[GreenKeys] IBM Radiotype
Jim Haynes
jhhaynes at earthlink.net
Fri Jul 21 21:31:42 EDT 2017
Well, sorta. There is a book "Building IBM : Shaping an Industry and Its
Technology" by Emerson W. Pugh which devotes a couple of pages to the
IBM Radiotype.
Says that one Walter S. Lemmon, president of the Radio Industries
Corporation, built the first working model...consisted of an electric
typewriter coupled with radio transmitting and receiving apparatus.
Using the equpment, a person could type a message on one typewriter
and cause the identical message to be typed automatically by a second
typewriter at a location many miles away. Watson was impressed and
agreed to support the research needed to create a product. Thereupon
Lemmon and his associates joined IBM. System was working by the mid
1930s, but the first significant use of the system was by U.S. military
forces during World War II. The first order was for 38 systems. IBMs
manager hired only people with first class amateur radio licenses to
accompany the machines to the field. (keep in mind that at the time IBM
would only lease equipment, and the lease included maintenance.)
There is a picture in the book showing a couple of the sets at the Signal
Corps station WAR in the Pentagon in 1942. Another picture shows more of
the Radiotype terminal. It's a rather large table holding two IBM
typewriters, one for sending and the other for receiving. There is a
tape perforator and tape reader. There are also Morse keys and a control
panel. Then there seems to be a cabinet under the table in the middle,
so presumably the item on ebay goes in there and appears to be something
like a power distribution box for the system.

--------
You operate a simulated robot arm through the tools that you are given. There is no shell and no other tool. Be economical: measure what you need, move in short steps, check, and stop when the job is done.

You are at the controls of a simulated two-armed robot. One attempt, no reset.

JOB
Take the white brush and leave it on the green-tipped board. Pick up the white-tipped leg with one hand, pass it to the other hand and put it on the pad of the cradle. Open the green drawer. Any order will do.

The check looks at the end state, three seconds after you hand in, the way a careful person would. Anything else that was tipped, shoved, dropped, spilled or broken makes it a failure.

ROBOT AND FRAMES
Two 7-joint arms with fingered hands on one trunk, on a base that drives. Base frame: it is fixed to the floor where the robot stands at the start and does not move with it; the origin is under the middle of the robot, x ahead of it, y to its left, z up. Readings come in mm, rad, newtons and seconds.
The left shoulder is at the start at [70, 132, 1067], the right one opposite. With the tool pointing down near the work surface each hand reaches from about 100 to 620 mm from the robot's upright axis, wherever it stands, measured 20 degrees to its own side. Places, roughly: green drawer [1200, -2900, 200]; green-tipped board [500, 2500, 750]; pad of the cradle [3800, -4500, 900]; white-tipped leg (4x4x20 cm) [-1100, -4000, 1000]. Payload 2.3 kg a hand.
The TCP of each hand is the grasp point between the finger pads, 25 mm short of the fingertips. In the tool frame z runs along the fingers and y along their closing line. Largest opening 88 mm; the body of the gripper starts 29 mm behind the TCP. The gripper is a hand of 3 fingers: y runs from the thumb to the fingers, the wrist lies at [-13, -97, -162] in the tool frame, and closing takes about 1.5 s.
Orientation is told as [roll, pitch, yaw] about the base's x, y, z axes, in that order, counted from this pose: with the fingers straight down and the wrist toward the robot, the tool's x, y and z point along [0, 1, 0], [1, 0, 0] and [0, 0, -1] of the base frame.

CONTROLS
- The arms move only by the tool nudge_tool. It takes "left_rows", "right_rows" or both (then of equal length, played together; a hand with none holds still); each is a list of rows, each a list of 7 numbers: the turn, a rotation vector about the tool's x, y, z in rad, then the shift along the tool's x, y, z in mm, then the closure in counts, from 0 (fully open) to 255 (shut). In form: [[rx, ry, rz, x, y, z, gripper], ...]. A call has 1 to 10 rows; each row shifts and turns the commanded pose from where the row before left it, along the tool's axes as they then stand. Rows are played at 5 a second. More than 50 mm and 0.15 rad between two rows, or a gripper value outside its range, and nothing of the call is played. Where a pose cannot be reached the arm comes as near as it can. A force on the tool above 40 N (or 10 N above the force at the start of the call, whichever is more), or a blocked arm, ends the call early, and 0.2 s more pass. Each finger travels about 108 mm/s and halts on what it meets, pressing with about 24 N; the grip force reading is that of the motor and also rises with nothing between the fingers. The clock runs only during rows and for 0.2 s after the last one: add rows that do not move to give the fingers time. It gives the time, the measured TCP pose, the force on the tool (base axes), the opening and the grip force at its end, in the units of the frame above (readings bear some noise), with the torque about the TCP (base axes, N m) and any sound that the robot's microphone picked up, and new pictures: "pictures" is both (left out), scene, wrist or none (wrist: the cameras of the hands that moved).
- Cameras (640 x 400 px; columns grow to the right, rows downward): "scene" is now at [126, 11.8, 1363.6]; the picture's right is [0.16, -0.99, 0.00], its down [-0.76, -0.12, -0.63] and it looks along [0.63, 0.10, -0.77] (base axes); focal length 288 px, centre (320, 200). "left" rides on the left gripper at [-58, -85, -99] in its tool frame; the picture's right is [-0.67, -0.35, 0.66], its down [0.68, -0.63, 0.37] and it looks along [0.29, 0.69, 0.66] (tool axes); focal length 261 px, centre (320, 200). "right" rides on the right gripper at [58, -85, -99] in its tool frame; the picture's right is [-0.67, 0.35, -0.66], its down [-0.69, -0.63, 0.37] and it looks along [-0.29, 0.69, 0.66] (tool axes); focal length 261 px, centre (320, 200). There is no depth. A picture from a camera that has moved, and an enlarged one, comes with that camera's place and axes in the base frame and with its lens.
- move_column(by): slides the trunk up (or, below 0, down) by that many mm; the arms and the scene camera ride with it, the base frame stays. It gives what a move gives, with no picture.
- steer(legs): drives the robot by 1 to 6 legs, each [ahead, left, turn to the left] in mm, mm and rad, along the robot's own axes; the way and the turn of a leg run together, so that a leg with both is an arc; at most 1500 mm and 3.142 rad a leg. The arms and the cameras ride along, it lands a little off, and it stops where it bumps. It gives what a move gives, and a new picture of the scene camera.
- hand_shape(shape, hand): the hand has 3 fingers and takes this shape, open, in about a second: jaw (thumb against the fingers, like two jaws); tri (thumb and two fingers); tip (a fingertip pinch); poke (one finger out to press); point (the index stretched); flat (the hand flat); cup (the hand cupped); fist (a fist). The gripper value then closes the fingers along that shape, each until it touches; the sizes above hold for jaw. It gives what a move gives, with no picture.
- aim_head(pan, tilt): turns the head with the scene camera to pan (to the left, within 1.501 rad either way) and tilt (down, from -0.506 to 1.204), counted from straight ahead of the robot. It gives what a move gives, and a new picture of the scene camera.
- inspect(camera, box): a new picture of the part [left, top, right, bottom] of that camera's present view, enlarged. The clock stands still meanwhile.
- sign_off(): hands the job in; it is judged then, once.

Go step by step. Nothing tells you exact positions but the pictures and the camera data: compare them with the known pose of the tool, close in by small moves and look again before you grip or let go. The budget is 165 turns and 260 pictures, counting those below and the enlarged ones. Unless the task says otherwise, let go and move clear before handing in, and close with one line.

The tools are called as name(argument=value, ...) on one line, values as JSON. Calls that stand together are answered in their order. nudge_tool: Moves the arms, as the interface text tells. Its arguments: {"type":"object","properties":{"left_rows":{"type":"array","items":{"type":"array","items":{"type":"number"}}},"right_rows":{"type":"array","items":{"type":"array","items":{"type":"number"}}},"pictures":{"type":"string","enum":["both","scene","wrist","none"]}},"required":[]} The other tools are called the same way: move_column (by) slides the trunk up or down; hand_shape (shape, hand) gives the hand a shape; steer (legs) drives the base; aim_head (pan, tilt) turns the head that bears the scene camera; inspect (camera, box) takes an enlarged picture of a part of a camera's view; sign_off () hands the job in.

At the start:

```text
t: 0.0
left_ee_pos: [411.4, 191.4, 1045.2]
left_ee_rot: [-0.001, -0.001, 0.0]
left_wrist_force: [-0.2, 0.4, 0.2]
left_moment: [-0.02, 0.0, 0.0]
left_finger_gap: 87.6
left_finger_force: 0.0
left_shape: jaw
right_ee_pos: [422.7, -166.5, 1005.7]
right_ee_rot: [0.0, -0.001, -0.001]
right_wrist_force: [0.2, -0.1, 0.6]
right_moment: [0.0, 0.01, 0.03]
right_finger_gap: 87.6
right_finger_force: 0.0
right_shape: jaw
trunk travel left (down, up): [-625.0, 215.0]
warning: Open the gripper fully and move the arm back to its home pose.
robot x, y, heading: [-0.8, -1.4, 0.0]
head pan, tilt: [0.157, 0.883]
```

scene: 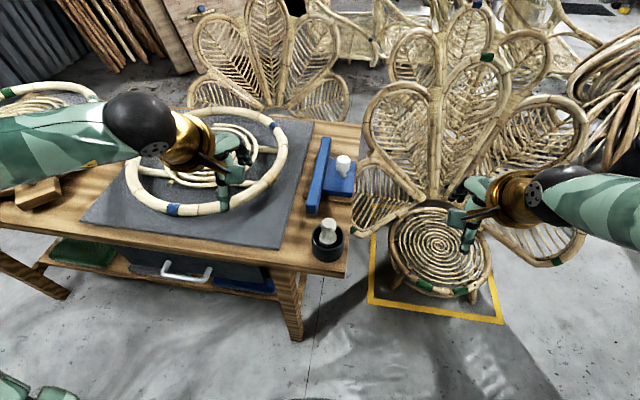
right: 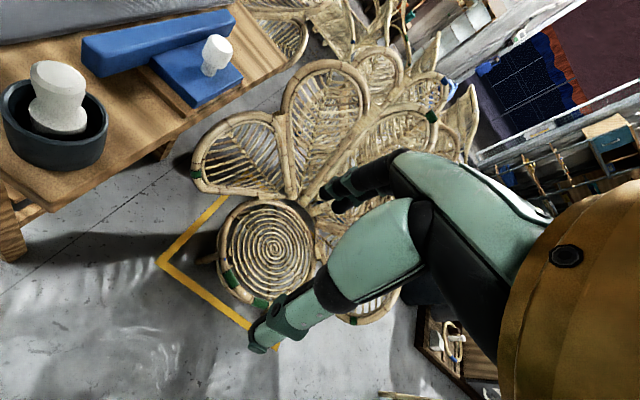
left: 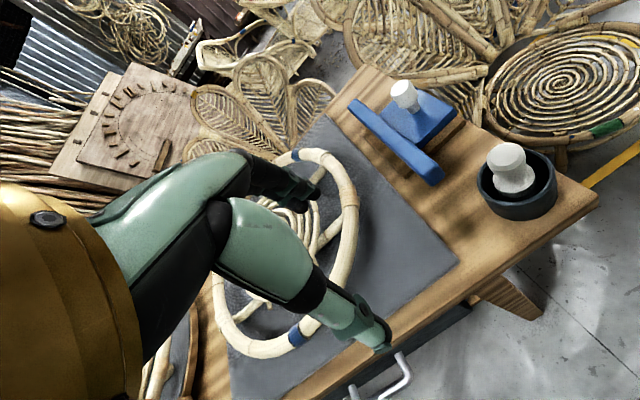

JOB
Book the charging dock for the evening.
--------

The caption states, "The availability of Radiotype at the beginning of
the war dramatically improved the communications capability of the
U.S. Military." and the article begins with a quotation from the Chief
Signal Officer, "Every phase of our war effort was affected by your
equipment. The setting up of overseas as well as domestic wireless
circuits with Radiotype, which sent and received messages automatically
and typed them out on the typewriter, was one of the most important
contributions."
If you knew only that book you would never know there was a Teletype
Corporation and that its equipment contributed mightily to the war
effort.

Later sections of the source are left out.